Indeed, the four- to five-hour presentation by experts of their reverse-engineering results, presented in claim-chart form, was part of what ultimately led the CAFC to overrule the district court and decide that there was a sufficiently actual controversy to “allow SanDisk to DJ [ST] on,” just as ST’s representative said. The CAFC applied the Supreme Court’s decision in MedImmune v. Genentech, rejecting the older “reasonable apprehension of suit” test for DJ standing; costs were awarded to SanDisk.

DJ-triggering actions can occur with demand letters, as well as in licensing negotiations. There is a bit of an art form for crafting demand letters which do not trigger DJ standing; e.g. “We look forward to working with you to ensure that our patent rights are protected” is supposed to not make the recipient apprehensive (though it’s hard to imagine anything more ominous sounding, short of “This letter with accompanying claim chart shall serve as a formal notice of your infringement of our patent”).

As an example of a claim chart employed in licensing “discussions,” the following is from an inclusion in a Feb. 2008 letter sent by Gibson Guitar to Activision, regarding the latter’s Guitar Hero system. This claim chart was included by Activision in its March 2008 declaratory judgment court filing: [http://www.mtv.com/news/2456531/exhibit-c-gibson-guitars-chart-breaking-down-alleged-guitar-hero-infringement/ ]

guitar_hero_1

[TODO: say more about this chart; what was outcome of Activision v. Gibson DJ case; note somewhat different claim charts employed in settlement negotiations, including e.g. design-around?]

Claim construction chart for Markman hearing

To some patent litigators, the phrase “claim chart” may mean a claim-construction chart prepared for a Markman hearing, more than it means the infringement and invalidity charts which are the focus of the book. Markman-related charts are quite different from infringement/invalidity-related charts, and will only be briefly discussed here, especially as a wealth of information on patent claim construction is widely available, compared to the dearth of information noted earlier on the determination of e.g. literal infringement (which is perhaps felt to be too simple to require guidance, but which it is the intent of this book to show is a complex subject). A book on patent litigation without claim construction may seem like Hamlet without the Prince of Denmark, as cases are often won or lost on claim construction. However, it is the factual digging on infringement and invalidity that gets to the case to the point where claim construction is dispositive.

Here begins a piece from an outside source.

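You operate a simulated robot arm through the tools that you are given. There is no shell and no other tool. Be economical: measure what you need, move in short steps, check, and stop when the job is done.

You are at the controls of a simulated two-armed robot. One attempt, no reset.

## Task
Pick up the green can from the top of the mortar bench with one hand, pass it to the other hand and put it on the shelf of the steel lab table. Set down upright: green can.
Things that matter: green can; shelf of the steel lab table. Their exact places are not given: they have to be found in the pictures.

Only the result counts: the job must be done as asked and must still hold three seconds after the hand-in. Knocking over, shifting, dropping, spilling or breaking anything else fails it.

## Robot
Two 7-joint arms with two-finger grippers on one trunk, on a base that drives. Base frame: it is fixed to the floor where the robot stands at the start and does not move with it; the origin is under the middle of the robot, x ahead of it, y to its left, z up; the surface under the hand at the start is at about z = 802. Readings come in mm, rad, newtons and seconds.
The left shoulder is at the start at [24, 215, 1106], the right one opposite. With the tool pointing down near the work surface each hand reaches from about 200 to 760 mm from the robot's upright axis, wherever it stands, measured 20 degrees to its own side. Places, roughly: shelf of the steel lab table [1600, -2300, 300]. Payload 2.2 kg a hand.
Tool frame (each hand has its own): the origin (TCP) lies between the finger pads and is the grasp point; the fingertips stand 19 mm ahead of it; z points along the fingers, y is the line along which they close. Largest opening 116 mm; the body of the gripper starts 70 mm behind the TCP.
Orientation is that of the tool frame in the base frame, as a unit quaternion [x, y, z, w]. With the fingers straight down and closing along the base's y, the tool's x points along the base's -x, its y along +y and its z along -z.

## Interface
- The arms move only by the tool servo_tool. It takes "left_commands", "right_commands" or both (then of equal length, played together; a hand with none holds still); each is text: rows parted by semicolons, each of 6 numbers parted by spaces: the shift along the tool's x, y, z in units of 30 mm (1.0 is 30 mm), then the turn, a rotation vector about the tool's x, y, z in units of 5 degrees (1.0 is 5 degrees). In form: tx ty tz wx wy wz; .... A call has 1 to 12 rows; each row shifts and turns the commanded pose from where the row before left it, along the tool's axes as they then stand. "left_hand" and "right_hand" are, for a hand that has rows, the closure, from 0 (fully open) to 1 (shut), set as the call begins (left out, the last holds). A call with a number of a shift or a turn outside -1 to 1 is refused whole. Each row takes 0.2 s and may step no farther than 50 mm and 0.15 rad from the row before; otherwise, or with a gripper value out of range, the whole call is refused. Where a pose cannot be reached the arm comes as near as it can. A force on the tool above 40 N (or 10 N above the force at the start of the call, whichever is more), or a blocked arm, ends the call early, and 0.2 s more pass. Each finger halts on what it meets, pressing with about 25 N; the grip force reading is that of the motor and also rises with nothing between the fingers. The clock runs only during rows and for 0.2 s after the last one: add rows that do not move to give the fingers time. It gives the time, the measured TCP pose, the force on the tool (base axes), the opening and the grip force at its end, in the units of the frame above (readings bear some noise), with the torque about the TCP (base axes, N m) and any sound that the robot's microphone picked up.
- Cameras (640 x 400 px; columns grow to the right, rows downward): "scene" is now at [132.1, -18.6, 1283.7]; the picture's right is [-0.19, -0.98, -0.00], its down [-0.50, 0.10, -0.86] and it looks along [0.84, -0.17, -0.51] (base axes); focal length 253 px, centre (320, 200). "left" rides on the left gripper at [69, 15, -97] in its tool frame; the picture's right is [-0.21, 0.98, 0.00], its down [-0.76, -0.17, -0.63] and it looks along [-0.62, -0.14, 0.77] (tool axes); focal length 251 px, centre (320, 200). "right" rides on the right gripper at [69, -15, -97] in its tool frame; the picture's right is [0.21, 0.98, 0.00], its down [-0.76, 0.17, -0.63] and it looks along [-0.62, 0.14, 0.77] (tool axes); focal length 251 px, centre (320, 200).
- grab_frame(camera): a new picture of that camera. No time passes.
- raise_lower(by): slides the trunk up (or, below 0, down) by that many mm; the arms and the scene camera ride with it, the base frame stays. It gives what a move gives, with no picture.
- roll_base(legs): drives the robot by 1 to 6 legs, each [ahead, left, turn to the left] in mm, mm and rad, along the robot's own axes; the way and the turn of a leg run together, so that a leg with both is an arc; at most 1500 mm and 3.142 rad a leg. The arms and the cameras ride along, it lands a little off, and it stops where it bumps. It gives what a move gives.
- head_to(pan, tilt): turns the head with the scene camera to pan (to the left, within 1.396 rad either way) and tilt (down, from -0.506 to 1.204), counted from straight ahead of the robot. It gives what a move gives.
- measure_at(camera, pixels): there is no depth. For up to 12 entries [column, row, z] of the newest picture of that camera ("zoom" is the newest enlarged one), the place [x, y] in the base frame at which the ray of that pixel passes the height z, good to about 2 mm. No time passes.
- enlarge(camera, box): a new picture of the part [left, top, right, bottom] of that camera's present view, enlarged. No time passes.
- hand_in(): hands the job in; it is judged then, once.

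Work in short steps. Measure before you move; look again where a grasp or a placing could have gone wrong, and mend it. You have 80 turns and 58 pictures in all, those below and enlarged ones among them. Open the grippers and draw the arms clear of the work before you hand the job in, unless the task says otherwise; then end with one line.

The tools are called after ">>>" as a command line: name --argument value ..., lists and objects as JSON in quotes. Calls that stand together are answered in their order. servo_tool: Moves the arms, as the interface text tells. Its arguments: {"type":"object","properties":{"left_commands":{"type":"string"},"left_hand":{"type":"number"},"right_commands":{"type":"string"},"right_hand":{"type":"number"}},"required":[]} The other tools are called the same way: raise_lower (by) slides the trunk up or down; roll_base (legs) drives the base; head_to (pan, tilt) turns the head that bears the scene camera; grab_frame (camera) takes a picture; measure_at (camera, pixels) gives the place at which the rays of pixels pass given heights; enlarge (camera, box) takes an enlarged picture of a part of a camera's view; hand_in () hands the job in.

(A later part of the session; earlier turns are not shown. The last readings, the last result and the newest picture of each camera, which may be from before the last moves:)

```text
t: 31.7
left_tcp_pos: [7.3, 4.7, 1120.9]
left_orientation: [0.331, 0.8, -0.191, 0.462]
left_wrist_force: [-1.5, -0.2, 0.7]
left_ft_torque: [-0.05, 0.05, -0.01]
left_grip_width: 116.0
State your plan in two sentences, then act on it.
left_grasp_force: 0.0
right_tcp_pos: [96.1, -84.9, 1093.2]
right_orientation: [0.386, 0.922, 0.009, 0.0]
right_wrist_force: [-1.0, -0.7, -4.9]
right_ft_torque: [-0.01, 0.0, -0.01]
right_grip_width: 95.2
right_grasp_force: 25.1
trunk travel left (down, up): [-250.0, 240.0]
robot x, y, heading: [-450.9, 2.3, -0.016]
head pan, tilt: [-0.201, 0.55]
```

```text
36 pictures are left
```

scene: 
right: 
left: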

According to the Markman decision, claim construction is a legal matter for the court, not a factual matter for a jury. By extension, claim-construction charts are performing a legal rather than factual analysis. The claim charts which are the focus of the book compare the claims (as construed) to some external reality, outside the four corners of the patent (e.g. an infringing product or prior art). In contrast, claim-construction charts largely extract the meaning of claim terms from the patent itself.

Facts relating to infringement or invalidity are not intended to enter into claim construction, see SRI v. Matsushita (“construed without reference to the accused device”), even though each party’s claim construction postures will, of course, be determined by the facts it has regarding infringement and invalidity (see the point made earlier about claim charts “teeing up” the case for a Markman hearing).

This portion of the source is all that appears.